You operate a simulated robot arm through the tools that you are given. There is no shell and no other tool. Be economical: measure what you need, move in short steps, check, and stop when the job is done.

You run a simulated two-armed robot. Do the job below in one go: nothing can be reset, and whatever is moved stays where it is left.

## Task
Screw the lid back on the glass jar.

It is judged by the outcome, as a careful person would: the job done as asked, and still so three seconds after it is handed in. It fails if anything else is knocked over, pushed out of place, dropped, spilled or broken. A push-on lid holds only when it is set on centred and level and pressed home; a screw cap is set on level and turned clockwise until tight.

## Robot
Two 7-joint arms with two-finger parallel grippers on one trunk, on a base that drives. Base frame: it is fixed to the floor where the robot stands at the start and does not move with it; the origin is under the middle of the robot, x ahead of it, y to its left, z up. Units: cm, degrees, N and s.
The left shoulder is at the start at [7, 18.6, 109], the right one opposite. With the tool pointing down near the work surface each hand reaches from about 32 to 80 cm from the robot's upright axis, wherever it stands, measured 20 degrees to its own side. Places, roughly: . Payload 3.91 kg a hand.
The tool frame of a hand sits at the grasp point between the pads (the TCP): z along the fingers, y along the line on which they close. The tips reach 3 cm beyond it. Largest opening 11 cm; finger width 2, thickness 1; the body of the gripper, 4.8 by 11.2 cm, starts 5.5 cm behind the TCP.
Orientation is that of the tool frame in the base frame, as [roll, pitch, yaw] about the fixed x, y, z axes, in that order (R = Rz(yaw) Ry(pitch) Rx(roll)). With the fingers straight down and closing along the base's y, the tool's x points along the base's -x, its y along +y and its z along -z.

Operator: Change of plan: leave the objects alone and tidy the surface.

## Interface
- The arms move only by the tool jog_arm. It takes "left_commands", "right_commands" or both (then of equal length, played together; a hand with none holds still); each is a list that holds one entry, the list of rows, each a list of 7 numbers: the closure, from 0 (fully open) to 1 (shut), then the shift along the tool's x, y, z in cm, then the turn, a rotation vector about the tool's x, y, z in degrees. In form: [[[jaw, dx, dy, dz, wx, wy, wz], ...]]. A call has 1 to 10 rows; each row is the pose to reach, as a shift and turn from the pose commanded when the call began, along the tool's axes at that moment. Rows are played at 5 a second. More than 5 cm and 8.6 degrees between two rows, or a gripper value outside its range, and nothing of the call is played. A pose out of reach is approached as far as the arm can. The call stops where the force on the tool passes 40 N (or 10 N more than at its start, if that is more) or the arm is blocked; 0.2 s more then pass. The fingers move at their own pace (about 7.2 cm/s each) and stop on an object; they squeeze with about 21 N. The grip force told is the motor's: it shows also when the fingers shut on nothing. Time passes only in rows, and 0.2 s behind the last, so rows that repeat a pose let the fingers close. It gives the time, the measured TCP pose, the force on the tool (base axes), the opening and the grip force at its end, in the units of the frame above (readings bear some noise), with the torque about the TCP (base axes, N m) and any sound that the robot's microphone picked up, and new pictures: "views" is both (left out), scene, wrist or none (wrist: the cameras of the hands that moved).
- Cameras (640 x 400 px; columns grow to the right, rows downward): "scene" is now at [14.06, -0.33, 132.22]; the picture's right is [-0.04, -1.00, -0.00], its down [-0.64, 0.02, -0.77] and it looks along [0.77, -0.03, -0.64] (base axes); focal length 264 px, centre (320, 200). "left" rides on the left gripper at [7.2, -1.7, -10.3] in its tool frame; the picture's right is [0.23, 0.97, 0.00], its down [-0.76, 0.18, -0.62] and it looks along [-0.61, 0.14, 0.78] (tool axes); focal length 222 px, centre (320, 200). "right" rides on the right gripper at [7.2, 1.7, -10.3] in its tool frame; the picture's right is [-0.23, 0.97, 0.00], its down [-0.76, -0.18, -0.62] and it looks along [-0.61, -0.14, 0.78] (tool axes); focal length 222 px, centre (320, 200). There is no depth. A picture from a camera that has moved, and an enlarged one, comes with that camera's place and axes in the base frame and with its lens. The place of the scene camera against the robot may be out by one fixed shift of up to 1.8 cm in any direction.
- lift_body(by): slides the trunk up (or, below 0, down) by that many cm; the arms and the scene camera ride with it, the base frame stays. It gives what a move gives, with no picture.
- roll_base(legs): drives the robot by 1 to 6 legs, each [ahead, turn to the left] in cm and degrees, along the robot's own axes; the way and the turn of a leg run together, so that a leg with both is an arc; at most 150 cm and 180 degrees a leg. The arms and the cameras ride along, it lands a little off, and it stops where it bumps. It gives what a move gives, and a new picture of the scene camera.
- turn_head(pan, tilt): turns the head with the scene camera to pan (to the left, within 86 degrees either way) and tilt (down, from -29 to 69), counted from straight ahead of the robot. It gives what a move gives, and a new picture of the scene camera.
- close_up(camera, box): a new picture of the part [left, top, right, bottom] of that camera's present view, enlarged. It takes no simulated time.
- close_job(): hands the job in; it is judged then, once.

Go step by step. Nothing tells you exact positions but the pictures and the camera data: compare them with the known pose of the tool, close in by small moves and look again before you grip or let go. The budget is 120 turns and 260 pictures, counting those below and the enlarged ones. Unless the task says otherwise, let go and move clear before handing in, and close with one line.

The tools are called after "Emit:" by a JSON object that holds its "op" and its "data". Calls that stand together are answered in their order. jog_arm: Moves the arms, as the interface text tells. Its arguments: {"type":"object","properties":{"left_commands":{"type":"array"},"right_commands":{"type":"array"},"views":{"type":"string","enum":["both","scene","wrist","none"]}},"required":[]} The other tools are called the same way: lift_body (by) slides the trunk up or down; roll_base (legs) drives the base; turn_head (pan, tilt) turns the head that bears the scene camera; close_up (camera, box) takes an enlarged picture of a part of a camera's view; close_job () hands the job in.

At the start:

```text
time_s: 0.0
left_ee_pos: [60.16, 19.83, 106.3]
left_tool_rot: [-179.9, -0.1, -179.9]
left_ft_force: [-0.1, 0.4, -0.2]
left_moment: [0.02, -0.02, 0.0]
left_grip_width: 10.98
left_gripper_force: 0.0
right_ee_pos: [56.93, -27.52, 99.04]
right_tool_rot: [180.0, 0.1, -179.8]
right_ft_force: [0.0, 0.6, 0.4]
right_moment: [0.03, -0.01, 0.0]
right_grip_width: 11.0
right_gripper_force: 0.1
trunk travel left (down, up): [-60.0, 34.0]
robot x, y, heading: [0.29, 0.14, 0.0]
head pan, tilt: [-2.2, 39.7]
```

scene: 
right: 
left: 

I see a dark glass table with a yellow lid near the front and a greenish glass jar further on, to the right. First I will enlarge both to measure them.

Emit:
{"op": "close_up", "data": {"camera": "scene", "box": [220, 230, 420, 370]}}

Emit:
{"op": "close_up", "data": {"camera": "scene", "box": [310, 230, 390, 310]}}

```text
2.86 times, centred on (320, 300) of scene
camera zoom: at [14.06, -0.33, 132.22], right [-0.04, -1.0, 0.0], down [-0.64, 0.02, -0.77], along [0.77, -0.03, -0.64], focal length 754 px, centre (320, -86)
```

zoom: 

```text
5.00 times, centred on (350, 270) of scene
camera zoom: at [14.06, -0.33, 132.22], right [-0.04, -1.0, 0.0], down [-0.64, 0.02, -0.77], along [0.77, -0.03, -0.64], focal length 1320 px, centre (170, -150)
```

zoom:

**Problem**
Output the listing above without altering a single character.

**Task response**
You operate a simulated robot arm through the tools that you are given. There is no shell and no other tool. Be economical: measure what you need, move in short steps, check, and stop when the job is done.

You run a simulated two-armed robot. Do the job below in one go: nothing can be reset, and whatever is moved stays where it is left.

## Task
Screw the lid back on the glass jar.

It is judged by the outcome, as a careful person would: the job done as asked, and still so three seconds after it is handed in. It fails if anything else is knocked over, pushed out of place, dropped, spilled or broken. A push-on lid holds only when it is set on centred and level and pressed home; a screw cap is set on level and turned clockwise until tight.

## Robot
Two 7-joint arms with two-finger parallel grippers on one trunk, on a base that drives. Base frame: it is fixed to the floor where the robot stands at the start and does not move with it; the origin is under the middle of the robot, x ahead of it, y to its left, z up. Units: cm, degrees, N and s.
The left shoulder is at the start at [7, 18.6, 109], the right one opposite. With the tool pointing down near the work surface each hand reaches from about 32 to 80 cm from the robot's upright axis, wherever it stands, measured 20 degrees to its own side. Places, roughly: . Payload 3.91 kg a hand.
The tool frame of a hand sits at the grasp point between the pads (the TCP): z along the fingers, y along the line on which they close. The tips reach 3 cm beyond it. Largest opening 11 cm; finger width 2, thickness 1; the body of the gripper, 4.8 by 11.2 cm, starts 5.5 cm behind the TCP.
Orientation is that of the tool frame in the base frame, as [roll, pitch, yaw] about the fixed x, y, z axes, in that order (R = Rz(yaw) Ry(pitch) Rx(roll)). With the fingers straight down and closing along the base's y, the tool's x points along the base's -x, its y along +y and its z along -z.

Operator: Change of plan: leave the objects alone and tidy the surface.

## Interface
- The arms move only by the tool jog_arm. It takes "left_commands", "right_commands" or both (then of equal length, played together; a hand with none holds still); each is a list that holds one entry, the list of rows, each a list of 7 numbers: the closure, from 0 (fully open) to 1 (shut), then the shift along the tool's x, y, z in cm, then the turn, a rotation vector about the tool's x, y, z in degrees. In form: [[[jaw, dx, dy, dz, wx, wy, wz], ...]]. A call has 1 to 10 rows; each row is the pose to reach, as a shift and turn from the pose commanded when the call began, along the tool's axes at that moment. Rows are played at 5 a second. More than 5 cm and 8.6 degrees between two rows, or a gripper value outside its range, and nothing of the call is played. A pose out of reach is approached as far as the arm can. The call stops where the force on the tool passes 40 N (or 10 N more than at its start, if that is more) or the arm is blocked; 0.2 s more then pass. The fingers move at their own pace (about 7.2 cm/s each) and stop on an object; they squeeze with about 21 N. The grip force told is the motor's: it shows also when the fingers shut on nothing. Time passes only in rows, and 0.2 s behind the last, so rows that repeat a pose let the fingers close. It gives the time, the measured TCP pose, the force on the tool (base axes), the opening and the grip force at its end, in the units of the frame above (readings bear some noise), with the torque about the TCP (base axes, N m) and any sound that the robot's microphone picked up, and new pictures: "views" is both (left out), scene, wrist or none (wrist: the cameras of the hands that moved).
- Cameras (640 x 400 px; columns grow to the right, rows downward): "scene" is now at [14.06, -0.33, 132.22]; the picture's right is [-0.04, -1.00, -0.00], its down [-0.64, 0.02, -0.77] and it looks along [0.77, -0.03, -0.64] (base axes); focal length 264 px, centre (320, 200). "left" rides on the left gripper at [7.2, -1.7, -10.3] in its tool frame; the picture's right is [0.23, 0.97, 0.00], its down [-0.76, 0.18, -0.62] and it looks along [-0.61, 0.14, 0.78] (tool axes); focal length 222 px, centre (320, 200). "right" rides on the right gripper at [7.2, 1.7, -10.3] in its tool frame; the picture's right is [-0.23, 0.97, 0.00], its down [-0.76, -0.18, -0.62] and it looks along [-0.61, -0.14, 0.78] (tool axes); focal length 222 px, centre (320, 200). There is no depth. A picture from a camera that has moved, and an enlarged one, comes with that camera's place and axes in the base frame and with its lens. The place of the scene camera against the robot may be out by one fixed shift of up to 1.8 cm in any direction.
- lift_body(by): slides the trunk up (or, below 0, down) by that many cm; the arms and the scene camera ride with it, the base frame stays. It gives what a move gives, with no picture.
- roll_base(legs): drives the robot by 1 to 6 legs, each [ahead, turn to the left] in cm and degrees, along the robot's own axes; the way and the turn of a leg run together, so that a leg with both is an arc; at most 150 cm and 180 degrees a leg. The arms and the cameras ride along, it lands a little off, and it stops where it bumps. It gives what a move gives, and a new picture of the scene camera.
- turn_head(pan, tilt): turns the head with the scene camera to pan (to the left, within 86 degrees either way) and tilt (down, from -29 to 69), counted from straight ahead of the robot. It gives what a move gives, and a new picture of the scene camera.
- close_up(camera, box): a new picture of the part [left, top, right, bottom] of that camera's present view, enlarged. It takes no simulated time.
- close_job(): hands the job in; it is judged then, once.

Go step by step. Nothing tells you exact positions but the pictures and the camera data: compare them with the known pose of the tool, close in by small moves and look again before you grip or let go. The budget is 120 turns and 260 pictures, counting those below and the enlarged ones. Unless the task says otherwise, let go and move clear before handing in, and close with one line.

The tools are called after "Emit:" by a JSON object that holds its "op" and its "data". Calls that stand together are answered in their order. jog_arm: Moves the arms, as the interface text tells. Its arguments: {"type":"object","properties":{"left_commands":{"type":"array"},"right_commands":{"type":"array"},"views":{"type":"string","enum":["both","scene","wrist","none"]}},"required":[]} The other tools are called the same way: lift_body (by) slides the trunk up or down; roll_base (legs) drives the base; turn_head (pan, tilt) turns the head that bears the scene camera; close_up (camera, box) takes an enlarged picture of a part of a camera's view; close_job () hands the job in.

At the start:

```text
time_s: 0.0
left_ee_pos: [60.16, 19.83, 106.3]
left_tool_rot: [-179.9, -0.1, -179.9]
left_ft_force: [-0.1, 0.4, -0.2]
left_moment: [0.02, -0.02, 0.0]
left_grip_width: 10.98
left_gripper_force: 0.0
right_ee_pos: [56.93, -27.52, 99.04]
right_tool_rot: [180.0, 0.1, -179.8]
right_ft_force: [0.0, 0.6, 0.4]
right_moment: [0.03, -0.01, 0.0]
right_grip_width: 11.0
right_gripper_force: 0.1
trunk travel left (down, up): [-60.0, 34.0]
robot x, y, heading: [0.29, 0.14, 0.0]
head pan, tilt: [-2.2, 39.7]
```

scene: 
right: 
left: 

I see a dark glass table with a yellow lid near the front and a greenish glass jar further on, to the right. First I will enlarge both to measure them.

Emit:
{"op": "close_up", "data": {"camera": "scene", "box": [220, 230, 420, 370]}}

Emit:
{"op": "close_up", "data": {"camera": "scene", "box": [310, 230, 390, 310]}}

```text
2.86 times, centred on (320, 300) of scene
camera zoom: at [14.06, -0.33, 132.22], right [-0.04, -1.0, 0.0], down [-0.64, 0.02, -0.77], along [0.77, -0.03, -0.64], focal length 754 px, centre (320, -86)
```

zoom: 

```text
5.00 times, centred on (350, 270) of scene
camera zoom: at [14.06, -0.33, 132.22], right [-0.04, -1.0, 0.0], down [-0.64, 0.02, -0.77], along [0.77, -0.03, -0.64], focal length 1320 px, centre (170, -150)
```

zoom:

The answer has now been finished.